Thanks so much for your open and honest email. You have expressed your spiritual situation extremely well! And it describes the condition of thousands of young adults like you. I can’t give you three easy steps to resolve everything, but here are some considerations I hope will help.

At the youth retreat, I said something like this: “Faith should not be based on our feelings, but faith should directly affect our feelings.” A major concern you raise, if I can reword it, is that you have faith but you’re not feeling it. And your related questions are, Why am I not feeling it? and What can I do about it?

First, I want to explain why our faith should not be based on our feelings. The biggest question is whether the core beliefs of Christianity are really true. Is it true that the God described in Scripture really exists? Did this God work in miraculous ways in human history or not? Did God really become flesh and dwell among us in Jesus Christ? Did Jesus really perform miracles? Did Jesus really die on the cross to bring forgiveness to sinners? Did Jesus really rise from the dead after being executed by the Romans? Did God really promise to give the Holy Spirit to those who trust Him (Eph. 1:13–14)? The Christian answer to all of these questions is “yes.”

But whether these claims are actually true is not based on our feelings. How we feel about God’s existence, or God’s activity, or Jesus’ identity or works, or Jesus’ bodily resurrection is not relevant to whether these claims are really true. The truth of these claims is not based on our feelings or even whether anyone believes them. These claims point to what is true objectively—independent of our feelings or our acceptance. For instance, if I say your house is on fire, that is an objective truth claim, which points to a reality that is outside your mind or your feelings. If your house is on fire, it doesn’t matter whether you like it, whether you feel like it’s true, or whether you accept it.

I’m so glad that the core truths of the Christian faith do not depend on my feelings. Thank God! My feelings are up and down, depending on the day of the week. I want, and need, something that’s stable—something I can rely on that’s always there and always dependable. Christianity, if it’s true, provides that.

How do I know that Christianity is true? I come to that conclusion from many considerations. In general, among all of the alternatives to Christianity, I am convinced that Christianity best resolves my intellectual questions; it best satisfies my deepest emotional longings, including relieving me from a paralyzing sense of moral guilt; and it best motivates my behavior to live rightly and love others selflessly.

However, I don’t believe that I (or anyone) can have absolute intellectual certainty about the truth of Christianity. But I would quickly add that no one can have absolute intellectual certainly about any philosophical or religious point of view.
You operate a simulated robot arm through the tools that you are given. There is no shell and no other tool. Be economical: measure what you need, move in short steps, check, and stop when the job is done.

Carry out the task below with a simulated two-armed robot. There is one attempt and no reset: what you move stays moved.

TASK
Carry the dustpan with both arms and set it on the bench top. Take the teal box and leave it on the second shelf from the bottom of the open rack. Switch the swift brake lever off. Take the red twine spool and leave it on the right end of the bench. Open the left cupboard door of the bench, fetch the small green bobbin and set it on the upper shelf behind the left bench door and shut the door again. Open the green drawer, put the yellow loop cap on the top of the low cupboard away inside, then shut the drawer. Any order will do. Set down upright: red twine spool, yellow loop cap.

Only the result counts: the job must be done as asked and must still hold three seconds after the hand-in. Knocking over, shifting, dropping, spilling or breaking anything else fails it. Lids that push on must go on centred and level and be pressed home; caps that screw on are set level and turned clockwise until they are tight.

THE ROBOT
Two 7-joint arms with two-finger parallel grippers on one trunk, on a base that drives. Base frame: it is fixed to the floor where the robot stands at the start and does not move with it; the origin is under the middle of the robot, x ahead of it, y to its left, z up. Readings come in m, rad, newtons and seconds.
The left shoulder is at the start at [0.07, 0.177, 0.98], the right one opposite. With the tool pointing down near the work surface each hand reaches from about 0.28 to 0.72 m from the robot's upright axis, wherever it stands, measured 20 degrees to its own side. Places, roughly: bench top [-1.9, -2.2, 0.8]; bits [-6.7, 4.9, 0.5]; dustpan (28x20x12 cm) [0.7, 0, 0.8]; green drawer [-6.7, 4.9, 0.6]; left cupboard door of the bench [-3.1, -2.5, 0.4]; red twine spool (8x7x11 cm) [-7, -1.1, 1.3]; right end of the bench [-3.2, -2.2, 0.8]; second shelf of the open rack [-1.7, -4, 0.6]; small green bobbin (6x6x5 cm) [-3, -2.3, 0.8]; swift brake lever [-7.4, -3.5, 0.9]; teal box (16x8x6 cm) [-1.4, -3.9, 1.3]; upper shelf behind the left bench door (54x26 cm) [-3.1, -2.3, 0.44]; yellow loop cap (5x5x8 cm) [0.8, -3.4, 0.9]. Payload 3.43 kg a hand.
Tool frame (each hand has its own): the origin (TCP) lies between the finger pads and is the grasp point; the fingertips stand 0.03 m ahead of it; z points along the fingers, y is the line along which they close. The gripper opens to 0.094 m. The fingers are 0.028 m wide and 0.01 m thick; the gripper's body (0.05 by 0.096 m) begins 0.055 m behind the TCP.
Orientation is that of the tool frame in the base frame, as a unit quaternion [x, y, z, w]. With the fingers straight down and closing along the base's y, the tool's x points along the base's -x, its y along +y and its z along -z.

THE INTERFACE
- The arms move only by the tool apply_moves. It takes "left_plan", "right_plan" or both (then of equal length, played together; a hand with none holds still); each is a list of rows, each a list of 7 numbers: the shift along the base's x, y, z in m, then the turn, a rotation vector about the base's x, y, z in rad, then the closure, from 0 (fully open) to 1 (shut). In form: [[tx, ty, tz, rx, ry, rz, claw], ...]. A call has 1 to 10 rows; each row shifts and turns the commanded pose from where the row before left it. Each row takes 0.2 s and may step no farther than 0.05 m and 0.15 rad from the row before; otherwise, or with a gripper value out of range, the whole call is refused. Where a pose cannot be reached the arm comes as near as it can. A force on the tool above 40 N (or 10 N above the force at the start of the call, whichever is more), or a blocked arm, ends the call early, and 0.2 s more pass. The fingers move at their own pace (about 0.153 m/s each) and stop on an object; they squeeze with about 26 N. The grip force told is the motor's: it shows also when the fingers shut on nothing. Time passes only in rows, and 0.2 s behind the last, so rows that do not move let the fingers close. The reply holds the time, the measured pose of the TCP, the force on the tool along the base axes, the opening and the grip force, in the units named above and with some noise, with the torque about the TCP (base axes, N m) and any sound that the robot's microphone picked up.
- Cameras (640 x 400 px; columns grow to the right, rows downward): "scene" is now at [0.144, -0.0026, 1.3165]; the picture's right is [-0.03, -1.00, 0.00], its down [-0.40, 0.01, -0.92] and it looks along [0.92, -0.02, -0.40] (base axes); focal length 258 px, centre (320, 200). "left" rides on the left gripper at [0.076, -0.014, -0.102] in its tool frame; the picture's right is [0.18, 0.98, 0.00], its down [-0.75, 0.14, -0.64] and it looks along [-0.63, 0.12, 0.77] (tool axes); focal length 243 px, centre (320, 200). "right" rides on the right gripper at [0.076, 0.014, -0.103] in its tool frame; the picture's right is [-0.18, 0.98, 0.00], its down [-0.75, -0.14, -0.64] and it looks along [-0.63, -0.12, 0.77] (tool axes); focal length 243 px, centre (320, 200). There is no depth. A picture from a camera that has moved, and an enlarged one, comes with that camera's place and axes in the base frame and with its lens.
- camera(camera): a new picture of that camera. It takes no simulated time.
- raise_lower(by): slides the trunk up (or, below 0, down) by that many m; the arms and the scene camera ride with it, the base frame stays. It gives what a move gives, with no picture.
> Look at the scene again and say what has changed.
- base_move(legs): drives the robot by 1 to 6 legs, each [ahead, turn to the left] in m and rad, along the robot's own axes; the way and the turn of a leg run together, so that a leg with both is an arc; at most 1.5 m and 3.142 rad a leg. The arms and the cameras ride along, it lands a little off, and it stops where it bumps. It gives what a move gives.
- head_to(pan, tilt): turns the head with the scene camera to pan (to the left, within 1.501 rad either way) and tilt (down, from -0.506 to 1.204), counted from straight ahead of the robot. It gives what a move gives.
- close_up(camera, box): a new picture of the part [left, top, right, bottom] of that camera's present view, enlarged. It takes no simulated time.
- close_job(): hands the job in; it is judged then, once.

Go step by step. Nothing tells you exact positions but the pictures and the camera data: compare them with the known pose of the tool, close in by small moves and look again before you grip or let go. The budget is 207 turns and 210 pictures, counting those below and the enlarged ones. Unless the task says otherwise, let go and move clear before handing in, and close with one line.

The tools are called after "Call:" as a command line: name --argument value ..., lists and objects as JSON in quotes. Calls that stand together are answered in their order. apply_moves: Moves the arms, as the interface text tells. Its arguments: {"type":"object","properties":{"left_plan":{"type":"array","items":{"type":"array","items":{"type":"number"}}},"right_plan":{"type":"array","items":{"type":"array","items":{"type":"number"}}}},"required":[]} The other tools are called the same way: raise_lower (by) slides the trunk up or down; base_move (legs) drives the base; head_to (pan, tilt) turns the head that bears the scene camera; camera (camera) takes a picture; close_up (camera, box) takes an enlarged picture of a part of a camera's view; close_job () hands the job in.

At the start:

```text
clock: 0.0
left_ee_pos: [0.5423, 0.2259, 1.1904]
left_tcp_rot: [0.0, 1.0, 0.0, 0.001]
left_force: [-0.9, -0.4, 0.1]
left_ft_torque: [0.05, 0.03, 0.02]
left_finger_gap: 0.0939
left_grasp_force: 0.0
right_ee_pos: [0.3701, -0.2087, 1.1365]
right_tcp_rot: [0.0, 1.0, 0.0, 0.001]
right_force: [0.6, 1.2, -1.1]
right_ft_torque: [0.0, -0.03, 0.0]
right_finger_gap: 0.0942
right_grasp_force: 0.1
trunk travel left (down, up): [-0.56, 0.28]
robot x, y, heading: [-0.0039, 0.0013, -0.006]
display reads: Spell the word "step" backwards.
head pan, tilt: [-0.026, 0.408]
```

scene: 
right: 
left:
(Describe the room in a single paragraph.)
I do believe, however, that Christianity is the best option available. (For more on this, see my article on “I Don’t Want To Waste My Life On Something False” and my book, Truth About God: What Can We Know and How Can We Know It?)

Second, why haven’t your feelings seem to have followed your faith? Answering this question will require that you honestly examine what you really believe (and what you don’t). You seem to intellectually accept the idea of God’s existence, but it’s not clear that you really believe the unique and core claims of Christianity. Do you truly believe that God really acted miraculously in history (Heb. 1:1-3); that Jesus truly died for you and has taken your condemnation away (Romans 8:1-4); that Jesus was raised from the dead (Acts 2:22-24); and that the Holy Spirit can dwell within you and confirm that you are a child of God who has a close relationship with Him (Rom. 8:9-17)?

If you’re struggling with these questions, then it’s important to try to strengthen your faith in the truth of who God is and what God has throughout history and in Jesus Christ. My guess is that you may be like the very sick boy’s father who said, “I believe; help my unbelief!” (Mark 9:24 ESV). You’re not alone! Fortunately, there are good resources that can help with this.

Why is this relevant to your frustrations about your feelings not following your faith?If we really are convinced, not just of God’s existence, but of his faithful love and fabulous grace that led His son to come in the flesh and die for us, it should have a significant impact on how we actually feel. (See Philippians 2:5-11)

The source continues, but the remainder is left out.